--- begin ---
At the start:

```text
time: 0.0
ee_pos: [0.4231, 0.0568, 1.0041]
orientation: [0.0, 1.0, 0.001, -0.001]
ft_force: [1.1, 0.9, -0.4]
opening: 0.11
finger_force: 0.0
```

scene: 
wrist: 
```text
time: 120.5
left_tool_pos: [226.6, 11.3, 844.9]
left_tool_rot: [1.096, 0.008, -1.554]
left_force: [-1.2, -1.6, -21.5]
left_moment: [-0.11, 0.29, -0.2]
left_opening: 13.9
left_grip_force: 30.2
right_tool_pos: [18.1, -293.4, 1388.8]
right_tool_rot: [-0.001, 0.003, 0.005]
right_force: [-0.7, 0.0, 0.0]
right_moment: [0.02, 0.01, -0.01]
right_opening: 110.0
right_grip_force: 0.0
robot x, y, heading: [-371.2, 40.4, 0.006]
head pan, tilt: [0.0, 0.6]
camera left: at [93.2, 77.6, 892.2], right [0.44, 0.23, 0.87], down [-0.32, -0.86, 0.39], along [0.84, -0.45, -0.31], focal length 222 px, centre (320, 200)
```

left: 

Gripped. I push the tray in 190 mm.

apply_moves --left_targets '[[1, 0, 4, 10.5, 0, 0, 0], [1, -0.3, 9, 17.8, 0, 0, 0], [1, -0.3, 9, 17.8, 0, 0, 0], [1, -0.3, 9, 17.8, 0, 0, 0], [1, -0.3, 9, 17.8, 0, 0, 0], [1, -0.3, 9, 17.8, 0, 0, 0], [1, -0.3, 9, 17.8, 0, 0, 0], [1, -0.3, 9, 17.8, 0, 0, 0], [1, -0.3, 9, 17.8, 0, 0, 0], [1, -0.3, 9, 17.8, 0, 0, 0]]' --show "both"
--- end ---
> REQUIREMENT
Retype the data in full and match it exactly.

> WORKED ANSWER
At the start:

```text
time: 0.0
ee_pos: [0.4231, 0.0568, 1.0041]
orientation: [0.0, 1.0, 0.001, -0.001]
ft_force: [1.1, 0.9, -0.4]
opening: 0.11
finger_force: 0.0
```

scene: 
wrist: 
```text
time: 120.5
left_tool_pos: [226.6, 11.3, 844.9]
left_tool_rot: [1.096, 0.008, -1.554]
left_force: [-1.2, -1.6, -21.5]
left_moment: [-0.11, 0.29, -0.2]
left_opening: 13.9
left_grip_force: 30.2
right_tool_pos: [18.1, -293.4, 1388.8]
right_tool_rot: [-0.001, 0.003, 0.005]
right_force: [-0.7, 0.0, 0.0]
right_moment: [0.02, 0.01, -0.01]
right_opening: 110.0
right_grip_force: 0.0
robot x, y, heading: [-371.2, 40.4, 0.006]
head pan, tilt: [0.0, 0.6]
camera left: at [93.2, 77.6, 892.2], right [0.44, 0.23, 0.87], down [-0.32, -0.86, 0.39], along [0.84, -0.45, -0.31], focal length 222 px, centre (320, 200)
```

left: 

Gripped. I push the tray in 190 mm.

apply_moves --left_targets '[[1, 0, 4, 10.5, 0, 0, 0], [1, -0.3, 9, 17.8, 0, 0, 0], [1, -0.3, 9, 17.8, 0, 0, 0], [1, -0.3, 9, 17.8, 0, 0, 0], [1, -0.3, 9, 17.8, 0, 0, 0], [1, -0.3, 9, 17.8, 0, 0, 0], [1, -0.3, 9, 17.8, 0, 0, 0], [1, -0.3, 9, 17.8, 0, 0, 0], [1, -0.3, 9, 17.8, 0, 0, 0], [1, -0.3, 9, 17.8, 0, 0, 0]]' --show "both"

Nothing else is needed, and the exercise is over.